On se souvient qu'à la conférence de presse du jeudi 17 mars, l'ex-ministre Mamdouh Mohamed Eldamaty avait, en partie, calmé l'impatience grandissante en annonçant les premiers résultats de l'inspection radar réalisée par l'équipe japonaise les 26 et 27 novembre 2015. Selon ses termes, "les prospections par radar réalisées prouvent l’existence, à 90 % de chances, de deux pièces derrière les parois nord et ouest de la chambre où a été déposé le sarcophage de Toutankhamon. Les résultats des sondages au radar ont également révélé la présence de contenus organiques, peut-être du bois ou des os, ainsi que d’objets métalliques". Toutefois, avait-il ajouté, "les radars actuels ne nous permettent pas de connaître la dimension des espaces vides". L'analyse des résultats avait également révélé l’existence de différentes épaisseurs le long des parois, avec des fractures et des colorations différentes, indiquant que les chambres derrière les murs nord et ouest ont été murées.
"Ces résultats tels que suggérés par le Dr Watanabe (spécialiste japonais en charge des études "radar"), précisait la page Internet du ministère des Antiquités, coïncident avec les éléments complémentaires du plan de masse de la KV 62 proposés récemment par le Dr Nicholas Reeves."

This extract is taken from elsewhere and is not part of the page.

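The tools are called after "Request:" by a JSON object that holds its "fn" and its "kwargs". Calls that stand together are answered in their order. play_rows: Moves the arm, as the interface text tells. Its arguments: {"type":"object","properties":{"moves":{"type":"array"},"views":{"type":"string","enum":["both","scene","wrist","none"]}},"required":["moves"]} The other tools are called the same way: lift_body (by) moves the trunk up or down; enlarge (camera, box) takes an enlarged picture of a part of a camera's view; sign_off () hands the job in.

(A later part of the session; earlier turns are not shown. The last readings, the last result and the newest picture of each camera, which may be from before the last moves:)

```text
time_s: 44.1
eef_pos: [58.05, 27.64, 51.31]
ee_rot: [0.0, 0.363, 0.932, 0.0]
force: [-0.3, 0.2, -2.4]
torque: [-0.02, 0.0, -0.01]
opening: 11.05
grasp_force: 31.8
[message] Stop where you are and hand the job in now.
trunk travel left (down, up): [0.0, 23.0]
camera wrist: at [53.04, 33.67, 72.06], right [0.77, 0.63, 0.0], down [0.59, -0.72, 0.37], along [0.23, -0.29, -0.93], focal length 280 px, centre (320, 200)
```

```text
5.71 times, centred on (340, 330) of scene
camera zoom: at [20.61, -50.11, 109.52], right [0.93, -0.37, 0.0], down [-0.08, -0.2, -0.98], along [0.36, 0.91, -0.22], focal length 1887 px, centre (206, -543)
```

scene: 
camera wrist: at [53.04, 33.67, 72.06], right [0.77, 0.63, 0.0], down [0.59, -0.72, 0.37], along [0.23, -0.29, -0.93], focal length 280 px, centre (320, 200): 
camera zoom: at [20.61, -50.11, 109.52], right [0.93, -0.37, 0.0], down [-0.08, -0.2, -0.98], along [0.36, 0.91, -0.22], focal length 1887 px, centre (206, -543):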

Ainsi le 31 mars, une équipe de recherche internationale a investi la KV 62. Elle était composée des membres suivants : le Dr. Khaled El-Anany, ministre des Antiquités, le Dr Mamdouh Mohamed Eldamaty, ancien ministre des Antiquités, l’égyptologue Nicholas Reeves, le Dr Mahmoud Afifi, chef du département des antiquités égyptiennes, l'ingénieur Adallah Abul Ela, chef du département des projets, le Dr Yasser El Shayeb, professeur adjoint à la Faculté de génie à l’Université du Caire, le Dr Mohammed Abbas, membre du centre de recherches en géophysique, Eric Berkenpas et Alan Turchik, experts en radar à National Geographic. Leur objectif était de mener de nouvelles investigations, au moyen d'un GPR (radar à prospection du sol) extrêmement précis, afin de tenter d'apporter des réponses sinon concrètes, du moins plus précises, aux multiples questions qui se posent…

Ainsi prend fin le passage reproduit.